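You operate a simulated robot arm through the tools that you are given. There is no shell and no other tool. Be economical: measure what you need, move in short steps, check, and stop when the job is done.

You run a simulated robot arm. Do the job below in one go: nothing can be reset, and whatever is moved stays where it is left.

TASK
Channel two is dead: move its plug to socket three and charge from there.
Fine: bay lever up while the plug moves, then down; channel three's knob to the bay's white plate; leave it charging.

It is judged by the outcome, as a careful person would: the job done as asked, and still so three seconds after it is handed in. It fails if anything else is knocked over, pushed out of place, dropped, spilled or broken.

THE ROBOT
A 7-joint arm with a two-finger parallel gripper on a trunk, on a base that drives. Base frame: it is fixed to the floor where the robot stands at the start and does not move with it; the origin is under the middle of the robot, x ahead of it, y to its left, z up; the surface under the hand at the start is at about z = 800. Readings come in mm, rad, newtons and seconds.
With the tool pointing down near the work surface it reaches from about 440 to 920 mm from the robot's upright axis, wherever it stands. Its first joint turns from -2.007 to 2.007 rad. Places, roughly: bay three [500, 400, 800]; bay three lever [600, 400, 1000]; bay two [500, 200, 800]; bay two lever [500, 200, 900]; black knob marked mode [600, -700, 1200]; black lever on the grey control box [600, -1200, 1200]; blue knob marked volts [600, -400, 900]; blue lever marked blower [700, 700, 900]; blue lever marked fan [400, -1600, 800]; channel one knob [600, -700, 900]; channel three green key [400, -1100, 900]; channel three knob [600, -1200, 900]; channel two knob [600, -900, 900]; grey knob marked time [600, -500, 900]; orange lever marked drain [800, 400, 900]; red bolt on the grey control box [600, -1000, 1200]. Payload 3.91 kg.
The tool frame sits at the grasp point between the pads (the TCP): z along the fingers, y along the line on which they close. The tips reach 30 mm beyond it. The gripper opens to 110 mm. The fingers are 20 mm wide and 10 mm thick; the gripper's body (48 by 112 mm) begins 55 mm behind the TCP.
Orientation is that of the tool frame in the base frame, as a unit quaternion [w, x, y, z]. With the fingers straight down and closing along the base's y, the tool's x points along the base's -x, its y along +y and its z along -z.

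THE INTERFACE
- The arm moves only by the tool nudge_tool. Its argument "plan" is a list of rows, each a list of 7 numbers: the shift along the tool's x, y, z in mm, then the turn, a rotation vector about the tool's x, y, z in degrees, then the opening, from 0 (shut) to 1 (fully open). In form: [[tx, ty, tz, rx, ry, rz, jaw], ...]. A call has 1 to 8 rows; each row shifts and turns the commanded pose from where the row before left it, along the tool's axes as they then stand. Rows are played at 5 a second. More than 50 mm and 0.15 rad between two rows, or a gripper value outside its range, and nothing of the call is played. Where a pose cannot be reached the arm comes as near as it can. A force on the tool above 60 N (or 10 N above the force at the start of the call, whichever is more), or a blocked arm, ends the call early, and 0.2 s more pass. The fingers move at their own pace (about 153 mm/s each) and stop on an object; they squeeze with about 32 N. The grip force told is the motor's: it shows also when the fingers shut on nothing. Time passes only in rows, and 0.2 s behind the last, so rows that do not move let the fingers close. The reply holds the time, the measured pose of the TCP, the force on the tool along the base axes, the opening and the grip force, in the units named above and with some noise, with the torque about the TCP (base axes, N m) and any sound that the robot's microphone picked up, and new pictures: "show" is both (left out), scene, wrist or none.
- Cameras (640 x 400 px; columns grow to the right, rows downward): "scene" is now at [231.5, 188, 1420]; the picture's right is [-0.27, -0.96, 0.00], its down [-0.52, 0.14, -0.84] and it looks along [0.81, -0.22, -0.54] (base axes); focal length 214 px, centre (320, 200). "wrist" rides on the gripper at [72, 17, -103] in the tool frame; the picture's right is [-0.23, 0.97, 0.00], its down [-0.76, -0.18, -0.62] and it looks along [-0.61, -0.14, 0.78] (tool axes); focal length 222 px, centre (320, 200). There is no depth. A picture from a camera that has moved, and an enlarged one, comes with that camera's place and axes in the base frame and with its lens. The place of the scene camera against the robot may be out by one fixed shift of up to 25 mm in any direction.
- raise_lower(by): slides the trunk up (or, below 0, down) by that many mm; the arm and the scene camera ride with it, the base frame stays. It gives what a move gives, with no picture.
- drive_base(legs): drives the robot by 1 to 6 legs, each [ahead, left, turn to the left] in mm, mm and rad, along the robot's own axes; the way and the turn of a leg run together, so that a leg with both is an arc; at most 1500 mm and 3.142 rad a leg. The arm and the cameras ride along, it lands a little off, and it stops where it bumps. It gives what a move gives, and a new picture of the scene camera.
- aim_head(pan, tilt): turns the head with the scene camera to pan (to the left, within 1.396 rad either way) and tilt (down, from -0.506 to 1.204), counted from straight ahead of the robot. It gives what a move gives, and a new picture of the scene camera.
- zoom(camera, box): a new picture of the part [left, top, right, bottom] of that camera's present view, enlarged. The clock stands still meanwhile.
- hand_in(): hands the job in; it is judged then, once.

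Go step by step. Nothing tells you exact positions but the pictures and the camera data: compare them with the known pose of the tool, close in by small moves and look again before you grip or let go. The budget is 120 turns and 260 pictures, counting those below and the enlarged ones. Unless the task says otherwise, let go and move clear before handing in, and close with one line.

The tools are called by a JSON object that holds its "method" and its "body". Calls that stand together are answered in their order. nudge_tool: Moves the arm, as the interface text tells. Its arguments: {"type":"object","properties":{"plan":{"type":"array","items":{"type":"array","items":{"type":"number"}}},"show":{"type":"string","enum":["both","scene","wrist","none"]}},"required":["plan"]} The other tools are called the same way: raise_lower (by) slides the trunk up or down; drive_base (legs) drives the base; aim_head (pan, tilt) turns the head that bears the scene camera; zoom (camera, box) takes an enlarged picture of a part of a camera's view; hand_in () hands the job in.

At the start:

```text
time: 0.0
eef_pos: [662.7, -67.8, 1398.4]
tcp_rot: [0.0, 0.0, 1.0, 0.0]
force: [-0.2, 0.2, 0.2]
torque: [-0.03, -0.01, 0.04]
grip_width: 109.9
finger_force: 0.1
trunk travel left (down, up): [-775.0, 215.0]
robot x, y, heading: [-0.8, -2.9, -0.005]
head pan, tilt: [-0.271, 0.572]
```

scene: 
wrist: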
= = =
(Written instruction)
Give again, word for word, every line from the one holding "- hand_in(): hands" to the end of the data.

(The output)
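- hand_in(): hands the job in; it is judged then, once.

Go step by step. Nothing tells you exact positions but the pictures and the camera data: compare them with the known pose of the tool, close in by small moves and look again before you grip or let go. The budget is 120 turns and 260 pictures, counting those below and the enlarged ones. Unless the task says otherwise, let go and move clear before handing in, and close with one line.

The tools are called by a JSON object that holds its "method" and its "body". Calls that stand together are answered in their order. nudge_tool: Moves the arm, as the interface text tells. Its arguments: {"type":"object","properties":{"plan":{"type":"array","items":{"type":"array","items":{"type":"number"}}},"show":{"type":"string","enum":["both","scene","wrist","none"]}},"required":["plan"]} The other tools are called the same way: raise_lower (by) slides the trunk up or down; drive_base (legs) drives the base; aim_head (pan, tilt) turns the head that bears the scene camera; zoom (camera, box) takes an enlarged picture of a part of a camera's view; hand_in () hands the job in.

At the start:

```text
time: 0.0
eef_pos: [662.7, -67.8, 1398.4]
tcp_rot: [0.0, 0.0, 1.0, 0.0]
force: [-0.2, 0.2, 0.2]
torque: [-0.03, -0.01, 0.04]
grip_width: 109.9
finger_force: 0.1
trunk travel left (down, up): [-775.0, 215.0]
robot x, y, heading: [-0.8, -2.9, -0.005]
head pan, tilt: [-0.271, 0.572]
```

scene: 
wrist: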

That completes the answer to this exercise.